A university professor of mine once made the point that we must be cautious in judging the past by the moral standards of the present. History is replete with examples of civilisations, cultures, and countries whose greatness was built on the backs of those deemed to be lesser persons… if they were even considered persons at all. Concepts like civil rights, gender and racial equality, and crimes against humanity are recent inventions to atone for these sins. Even then, monuments to men who committed heinous acts during less enlightened times still stand. But how do we reconcile with those historical figures whose achievements are exulted while their misdeeds are conveniently glossed over?
Take Julius Caesar; one Roman historian writing in the 1st century A.D. described his conquest of Gaul (58 – 50 B.C.) as killing one million “barbarians” and enslaving a million more. Caesar even goes on to overthrow the Republic and has himself declared dictator for life.
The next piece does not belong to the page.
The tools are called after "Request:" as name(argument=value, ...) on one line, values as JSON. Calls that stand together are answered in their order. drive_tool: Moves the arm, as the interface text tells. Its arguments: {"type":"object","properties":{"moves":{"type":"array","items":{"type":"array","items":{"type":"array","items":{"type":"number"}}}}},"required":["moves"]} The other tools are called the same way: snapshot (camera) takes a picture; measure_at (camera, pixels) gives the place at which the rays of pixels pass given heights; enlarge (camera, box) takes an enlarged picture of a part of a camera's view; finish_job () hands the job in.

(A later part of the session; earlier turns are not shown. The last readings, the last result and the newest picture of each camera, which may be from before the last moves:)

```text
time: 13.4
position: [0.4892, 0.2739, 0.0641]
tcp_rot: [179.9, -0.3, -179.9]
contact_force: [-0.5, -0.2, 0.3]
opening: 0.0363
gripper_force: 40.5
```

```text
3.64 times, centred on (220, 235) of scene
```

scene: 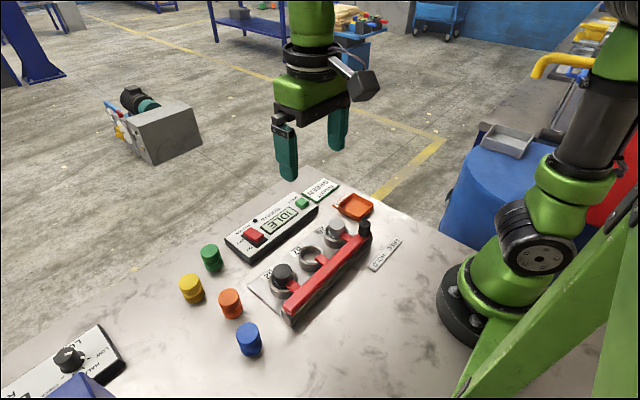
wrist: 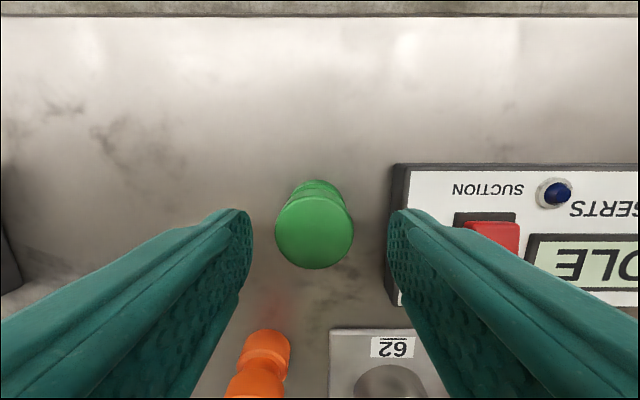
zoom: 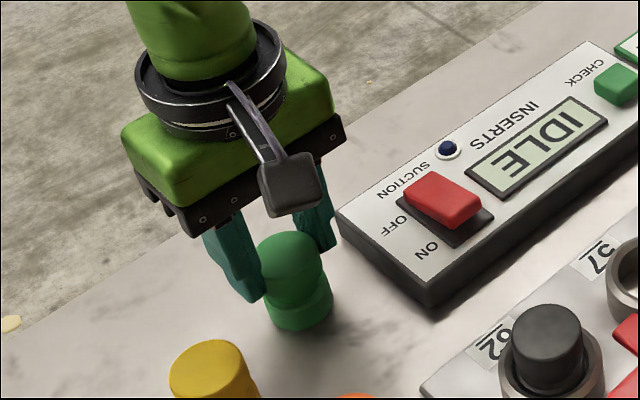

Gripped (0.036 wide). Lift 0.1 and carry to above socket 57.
Not to mention he was also a serial philanderer. Yet he is regarded as one of history’s most notable figures.
Granted, Caesar’s bloody exploits happened two thousand years ago; so it’s hard to imagine someone holding a grudge because of what happened to their (very) distant ancestors. But what about injustices that happened two centuries ago, the effects of which still resonate to this day?
The recent discourse on institutional racism in the United States has rekindled the call for the removal of statues and the renaming of landmarks that glorify its antebellum period. A similar call is being made in countries who have either suffered or benefited from colonialism. For historical figures whose likenesses and names have been etched into stone or metal, if they owned slaves, supported slavery, or espoused racist ideologies, they are now in the crosshairs of public outrage. Municipal authorities have been forced to decide on the fate of these monuments… before the mob takes matters into their own hands. Extreme voices want them destroyed. Moderates and academics have suggested that they be placed in museums. And there are those who believe they should remain where they are.
In seeking a resolution it is important to examine the individual who is honoured and why. Go back far enough into someone’s past and you’re bound to find something about them – something they said or did – that is reprehensible. Nobody is perfect, least of all historical figures the likes of Columbus, Churchill, and Gandhi. Now, it’s easy for us to pass judgement on them, especially with our modern sensibilities of right and wrong. But we have to remember that they were a product of their time. To the Eurocentric Columbus, the naked Amerindians appeared as primitive, heathen savages. To the arrogant Churchill, the might of the British Empire was proof of the superiority of the white race. Even Gandhi, who like most Indians living throughout the Empire, once thought disparagingly about Africans. But he outgrew that racism and fought against discrimination in all forms. Does his past diminish his achievement and reputation? I’m willing to bet most people will give him a pass.
And therein lies the problem. We shouldn’t view these men as being wholly and solely good or bad; that’s an oversimplification that’s not fair to them. Furthermore, in weighing their accomplishments against their misdeeds, we can’t tilt the scales using modern standards – ours is a different time to theirs.
That being said, we must also identify the purpose of the monuments themselves. Remember, this debate is the result of what’s going on in America’s southern states. Confederate statues and memorials serve a dual purpose, both of which are insidious. They promote the “Lost Cause” narrative – romanticising the Civil War as a heroic and righteous stand by the Confederates to protect states’ rights (that right being to own slaves). Also, the majority of these monuments were erected/established during the Jim Crow era and the Civil Rights Movement. This was a way (for the south) to reinforce segregation and white supremacy. That’s integral to the reasoning as to why they should be removed.
I wish there was an easy answer here… As a student of history, I can recognise and appreciate both the good and the bad that these monuments embody. Do I think they should be all removed? No. Do I think some of them should be removed? Definitely – YES. I’d like to think that we, whether its the collective denizens of a city, state, or country, are capable of thinking logically, humanely, and respectfully about what each monument represents and decide what to do with them. We shouldn’t get carried away in our attempts to sanitise the past. There’s a difference in honouring and remembering. Some historical figures deserved to be honoured, but all deserved to be remembered – both for the good and for the bad things they did.